Since the inception of software engineering teams, organizations have tried to compartmentalize aspects of application development and delivery whether it be quality assurance, dev-ops, infrastructure, architecture, performance or reliability. The list goes on and on. As organizations grow these roles become teams, these teams becomes departments, these departments require leads and managers creating ever growing complexity in implementations of today's established software development life cycles. Furthermore, these distinct teams often solve the same problems, but solution from slightly different perspectives. Eventually, process becomes the wall that separates the 'why' and the 'what' from the 'when' and the 'how', or in business terms, the product strategy and vision, from the development and delivery. The foundational premise of this organizational structure still presides in that compartmentalizing should have established a business process model with distinct roles and responsibilities for the sole purpose of doing one single thing. Creating an efficient decision engine.
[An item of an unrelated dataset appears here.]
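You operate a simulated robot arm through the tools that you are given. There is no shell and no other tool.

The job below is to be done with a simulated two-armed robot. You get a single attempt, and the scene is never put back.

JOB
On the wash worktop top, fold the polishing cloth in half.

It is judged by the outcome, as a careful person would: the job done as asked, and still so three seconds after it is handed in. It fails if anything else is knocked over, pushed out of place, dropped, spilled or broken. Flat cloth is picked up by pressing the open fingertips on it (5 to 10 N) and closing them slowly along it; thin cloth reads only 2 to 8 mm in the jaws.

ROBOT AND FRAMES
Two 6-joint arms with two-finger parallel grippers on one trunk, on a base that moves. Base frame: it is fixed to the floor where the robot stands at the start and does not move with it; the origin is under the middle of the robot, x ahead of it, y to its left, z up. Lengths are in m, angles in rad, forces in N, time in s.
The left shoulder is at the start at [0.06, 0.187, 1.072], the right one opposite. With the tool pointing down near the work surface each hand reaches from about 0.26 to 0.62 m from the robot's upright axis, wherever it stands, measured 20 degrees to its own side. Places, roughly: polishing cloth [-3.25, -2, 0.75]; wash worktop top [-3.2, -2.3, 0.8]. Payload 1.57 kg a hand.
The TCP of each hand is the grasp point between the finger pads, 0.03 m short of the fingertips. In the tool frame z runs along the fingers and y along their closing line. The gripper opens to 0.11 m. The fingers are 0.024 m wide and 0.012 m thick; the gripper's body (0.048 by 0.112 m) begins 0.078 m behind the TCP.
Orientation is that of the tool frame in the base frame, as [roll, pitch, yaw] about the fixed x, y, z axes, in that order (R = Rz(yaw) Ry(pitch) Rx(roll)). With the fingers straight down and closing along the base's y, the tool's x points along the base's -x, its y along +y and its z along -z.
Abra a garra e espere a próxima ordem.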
Much like the holy grail of AI, which some have referred to as Artificial General Intelligence, a cross-disciplinary decision engine seeks to find a thread of connectivity across clusters of feedback systems. This is the same goal as any software development methodology. Receiving feedback and productivity metrics across teams allows the business to do just that. Make an informed decision.
Recollecting Conway's Law, an adage stating that organizations which design systems will inevitably design them to mirror their communication structures. A scary thought as engineering teams grow in size and that once smart endeavor to compartmentalize roles and responsibilities becomes debilitating. However, if we build systems that mirror our own structures, then logically those same methods that we apply in AI can also improve our own human processes as well.
In order to build a strong decision engine we can look to the very algorithms used in artificial intelligence today. They are designed to mimic our own thought processes. Associated threads of machine learning models synchronized on a single goal. In this case, that goal is the execution of the product strategy. Hence, the building of cohesive cross-functional teams that discover, learn, train and evolve as development progresses is a necessity for highly efficient product development.